## Begin Record list

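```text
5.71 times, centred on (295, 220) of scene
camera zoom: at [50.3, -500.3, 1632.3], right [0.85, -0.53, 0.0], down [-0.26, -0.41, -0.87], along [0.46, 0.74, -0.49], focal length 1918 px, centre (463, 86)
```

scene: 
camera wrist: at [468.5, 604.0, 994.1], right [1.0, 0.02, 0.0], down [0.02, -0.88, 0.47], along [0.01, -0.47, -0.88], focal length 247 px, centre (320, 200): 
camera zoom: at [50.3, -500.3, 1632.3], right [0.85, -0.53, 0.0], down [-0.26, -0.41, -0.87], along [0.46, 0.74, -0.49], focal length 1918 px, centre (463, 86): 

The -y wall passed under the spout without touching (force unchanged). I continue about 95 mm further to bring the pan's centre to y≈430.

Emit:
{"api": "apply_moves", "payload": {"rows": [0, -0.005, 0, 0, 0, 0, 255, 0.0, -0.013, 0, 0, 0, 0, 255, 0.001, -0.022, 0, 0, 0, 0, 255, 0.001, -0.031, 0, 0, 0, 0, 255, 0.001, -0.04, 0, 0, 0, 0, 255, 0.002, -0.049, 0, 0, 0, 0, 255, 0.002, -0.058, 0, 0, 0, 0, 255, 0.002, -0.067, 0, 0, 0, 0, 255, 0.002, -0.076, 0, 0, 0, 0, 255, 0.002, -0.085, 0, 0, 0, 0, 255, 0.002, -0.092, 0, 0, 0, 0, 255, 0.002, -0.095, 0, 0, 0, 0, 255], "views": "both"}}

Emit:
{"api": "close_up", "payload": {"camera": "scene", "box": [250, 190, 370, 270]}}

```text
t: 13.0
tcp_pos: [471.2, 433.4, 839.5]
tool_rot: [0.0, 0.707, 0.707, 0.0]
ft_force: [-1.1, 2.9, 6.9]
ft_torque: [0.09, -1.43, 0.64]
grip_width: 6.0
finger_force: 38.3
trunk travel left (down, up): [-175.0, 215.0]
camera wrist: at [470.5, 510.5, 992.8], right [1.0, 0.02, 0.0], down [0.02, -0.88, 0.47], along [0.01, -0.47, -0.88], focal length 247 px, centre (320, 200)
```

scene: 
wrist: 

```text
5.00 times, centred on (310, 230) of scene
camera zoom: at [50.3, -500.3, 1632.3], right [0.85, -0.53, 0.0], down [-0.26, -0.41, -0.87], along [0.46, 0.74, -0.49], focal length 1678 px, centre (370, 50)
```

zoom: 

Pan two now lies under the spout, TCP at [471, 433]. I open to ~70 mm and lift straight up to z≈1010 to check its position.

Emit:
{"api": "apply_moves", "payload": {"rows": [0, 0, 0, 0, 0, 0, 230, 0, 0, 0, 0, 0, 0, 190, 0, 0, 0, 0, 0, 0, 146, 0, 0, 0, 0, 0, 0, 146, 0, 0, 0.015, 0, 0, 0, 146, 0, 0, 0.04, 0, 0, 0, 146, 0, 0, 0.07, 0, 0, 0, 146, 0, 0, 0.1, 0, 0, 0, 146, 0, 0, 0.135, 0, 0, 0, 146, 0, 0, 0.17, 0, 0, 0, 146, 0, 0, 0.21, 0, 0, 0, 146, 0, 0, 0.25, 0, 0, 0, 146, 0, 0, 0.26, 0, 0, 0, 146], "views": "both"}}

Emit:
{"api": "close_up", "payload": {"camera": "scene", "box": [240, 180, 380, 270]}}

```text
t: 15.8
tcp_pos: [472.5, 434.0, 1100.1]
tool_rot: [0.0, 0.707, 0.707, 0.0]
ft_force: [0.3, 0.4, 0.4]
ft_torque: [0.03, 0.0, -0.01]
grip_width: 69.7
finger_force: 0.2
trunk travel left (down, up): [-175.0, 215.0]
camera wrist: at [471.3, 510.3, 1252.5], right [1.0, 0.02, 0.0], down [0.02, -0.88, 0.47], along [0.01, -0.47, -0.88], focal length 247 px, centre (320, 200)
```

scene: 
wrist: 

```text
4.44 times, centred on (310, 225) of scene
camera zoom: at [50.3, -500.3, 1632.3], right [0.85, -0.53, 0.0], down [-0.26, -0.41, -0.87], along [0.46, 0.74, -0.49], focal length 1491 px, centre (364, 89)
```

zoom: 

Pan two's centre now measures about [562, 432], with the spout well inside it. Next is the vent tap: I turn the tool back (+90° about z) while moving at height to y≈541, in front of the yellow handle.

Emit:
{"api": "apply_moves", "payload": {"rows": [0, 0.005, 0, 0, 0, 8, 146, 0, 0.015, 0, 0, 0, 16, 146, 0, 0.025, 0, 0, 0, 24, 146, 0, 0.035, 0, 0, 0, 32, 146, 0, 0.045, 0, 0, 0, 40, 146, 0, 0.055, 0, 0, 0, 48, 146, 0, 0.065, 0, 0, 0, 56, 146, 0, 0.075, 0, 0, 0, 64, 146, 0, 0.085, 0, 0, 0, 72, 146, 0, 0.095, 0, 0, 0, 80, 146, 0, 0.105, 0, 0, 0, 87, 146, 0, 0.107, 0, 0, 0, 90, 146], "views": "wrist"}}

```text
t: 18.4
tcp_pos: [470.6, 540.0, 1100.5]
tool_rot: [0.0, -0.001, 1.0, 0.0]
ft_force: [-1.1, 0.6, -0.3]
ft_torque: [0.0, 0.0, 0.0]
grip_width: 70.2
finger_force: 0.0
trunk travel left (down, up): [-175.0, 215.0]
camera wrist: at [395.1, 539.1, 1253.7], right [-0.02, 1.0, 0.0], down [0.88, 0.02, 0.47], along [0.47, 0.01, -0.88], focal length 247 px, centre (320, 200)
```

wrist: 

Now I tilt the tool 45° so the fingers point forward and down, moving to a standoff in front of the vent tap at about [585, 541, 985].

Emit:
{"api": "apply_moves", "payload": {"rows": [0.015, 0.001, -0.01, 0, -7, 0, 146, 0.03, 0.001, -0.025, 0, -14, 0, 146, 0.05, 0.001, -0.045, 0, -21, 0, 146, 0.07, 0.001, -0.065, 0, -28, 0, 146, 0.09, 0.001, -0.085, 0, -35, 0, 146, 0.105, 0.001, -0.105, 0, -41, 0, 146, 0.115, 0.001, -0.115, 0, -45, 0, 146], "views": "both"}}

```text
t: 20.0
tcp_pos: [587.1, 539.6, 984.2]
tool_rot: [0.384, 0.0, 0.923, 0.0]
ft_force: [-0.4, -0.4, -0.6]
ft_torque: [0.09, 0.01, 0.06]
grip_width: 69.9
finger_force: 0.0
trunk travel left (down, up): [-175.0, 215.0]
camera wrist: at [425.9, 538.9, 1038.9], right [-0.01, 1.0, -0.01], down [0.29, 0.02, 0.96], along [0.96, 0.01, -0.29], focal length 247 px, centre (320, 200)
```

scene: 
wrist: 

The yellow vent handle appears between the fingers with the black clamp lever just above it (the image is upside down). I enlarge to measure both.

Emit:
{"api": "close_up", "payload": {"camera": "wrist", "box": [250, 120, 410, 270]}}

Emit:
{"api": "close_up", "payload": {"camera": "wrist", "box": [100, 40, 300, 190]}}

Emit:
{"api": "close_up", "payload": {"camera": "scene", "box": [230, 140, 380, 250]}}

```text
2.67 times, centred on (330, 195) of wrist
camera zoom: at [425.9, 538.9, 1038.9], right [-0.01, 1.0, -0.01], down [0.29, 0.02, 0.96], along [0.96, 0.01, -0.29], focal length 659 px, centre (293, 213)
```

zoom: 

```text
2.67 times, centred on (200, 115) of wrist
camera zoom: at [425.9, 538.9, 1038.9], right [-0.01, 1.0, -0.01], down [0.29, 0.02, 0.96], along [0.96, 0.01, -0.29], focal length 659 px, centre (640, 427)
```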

## End Record list
## Begin Record list

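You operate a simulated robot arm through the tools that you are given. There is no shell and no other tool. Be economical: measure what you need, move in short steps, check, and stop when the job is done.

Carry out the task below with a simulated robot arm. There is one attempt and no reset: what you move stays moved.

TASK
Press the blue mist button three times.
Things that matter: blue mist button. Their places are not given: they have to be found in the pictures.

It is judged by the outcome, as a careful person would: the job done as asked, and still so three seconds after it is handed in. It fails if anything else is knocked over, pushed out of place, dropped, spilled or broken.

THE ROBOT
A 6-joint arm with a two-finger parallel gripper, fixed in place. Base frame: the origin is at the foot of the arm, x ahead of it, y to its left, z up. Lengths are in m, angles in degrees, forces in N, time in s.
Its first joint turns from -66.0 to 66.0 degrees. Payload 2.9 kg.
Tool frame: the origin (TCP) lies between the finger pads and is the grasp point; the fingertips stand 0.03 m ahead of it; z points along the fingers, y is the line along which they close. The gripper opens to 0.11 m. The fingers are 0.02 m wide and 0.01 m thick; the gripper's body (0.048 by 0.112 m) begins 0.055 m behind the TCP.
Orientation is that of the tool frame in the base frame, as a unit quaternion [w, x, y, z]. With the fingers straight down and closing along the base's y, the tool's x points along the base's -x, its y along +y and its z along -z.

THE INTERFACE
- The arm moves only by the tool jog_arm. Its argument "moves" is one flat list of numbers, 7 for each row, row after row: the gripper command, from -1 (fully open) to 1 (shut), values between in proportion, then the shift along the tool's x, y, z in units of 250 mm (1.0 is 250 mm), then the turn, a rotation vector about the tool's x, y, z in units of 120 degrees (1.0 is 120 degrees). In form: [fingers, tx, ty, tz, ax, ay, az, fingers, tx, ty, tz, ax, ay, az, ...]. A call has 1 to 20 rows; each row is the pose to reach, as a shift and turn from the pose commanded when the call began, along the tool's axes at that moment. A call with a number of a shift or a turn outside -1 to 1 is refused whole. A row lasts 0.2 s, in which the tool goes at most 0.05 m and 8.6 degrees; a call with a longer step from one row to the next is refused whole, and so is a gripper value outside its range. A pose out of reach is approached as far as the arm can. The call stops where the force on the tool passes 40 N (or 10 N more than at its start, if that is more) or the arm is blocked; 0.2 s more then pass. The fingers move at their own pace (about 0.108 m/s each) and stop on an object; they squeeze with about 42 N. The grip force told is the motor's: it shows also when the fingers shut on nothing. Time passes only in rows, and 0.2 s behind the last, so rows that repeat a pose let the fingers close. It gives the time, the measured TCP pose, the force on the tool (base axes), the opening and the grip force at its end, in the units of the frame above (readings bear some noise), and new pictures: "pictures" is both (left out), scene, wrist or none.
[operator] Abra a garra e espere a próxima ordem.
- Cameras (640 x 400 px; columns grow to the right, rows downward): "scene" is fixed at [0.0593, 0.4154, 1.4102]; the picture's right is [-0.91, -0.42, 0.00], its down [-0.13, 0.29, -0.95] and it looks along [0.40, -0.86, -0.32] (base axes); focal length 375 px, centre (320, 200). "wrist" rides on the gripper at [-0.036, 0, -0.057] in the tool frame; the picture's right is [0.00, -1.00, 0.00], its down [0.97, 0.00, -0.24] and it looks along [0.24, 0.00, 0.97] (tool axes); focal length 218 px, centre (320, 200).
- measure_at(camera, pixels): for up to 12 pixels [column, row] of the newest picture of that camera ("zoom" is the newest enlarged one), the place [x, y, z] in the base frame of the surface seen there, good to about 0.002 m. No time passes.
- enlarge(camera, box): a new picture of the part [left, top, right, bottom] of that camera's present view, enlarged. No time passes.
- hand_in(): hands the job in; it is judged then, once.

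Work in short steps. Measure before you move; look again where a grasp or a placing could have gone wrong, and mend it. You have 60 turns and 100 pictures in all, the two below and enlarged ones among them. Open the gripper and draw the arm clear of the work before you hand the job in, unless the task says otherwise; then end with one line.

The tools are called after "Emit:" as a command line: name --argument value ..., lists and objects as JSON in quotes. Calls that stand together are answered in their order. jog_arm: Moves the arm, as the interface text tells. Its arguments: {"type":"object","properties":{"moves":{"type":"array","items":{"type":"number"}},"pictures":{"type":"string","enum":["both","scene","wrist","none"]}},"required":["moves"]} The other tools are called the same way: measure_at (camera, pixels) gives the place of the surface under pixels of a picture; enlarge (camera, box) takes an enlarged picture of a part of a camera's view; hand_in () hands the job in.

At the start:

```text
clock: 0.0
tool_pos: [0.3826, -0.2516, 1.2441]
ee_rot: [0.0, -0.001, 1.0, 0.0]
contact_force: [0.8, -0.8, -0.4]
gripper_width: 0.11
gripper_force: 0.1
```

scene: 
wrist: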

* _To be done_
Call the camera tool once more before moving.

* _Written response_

## End Record list

* _To be done_
Give the number of lines where the string "judged" occurs, without any further text.

* _Written response_
2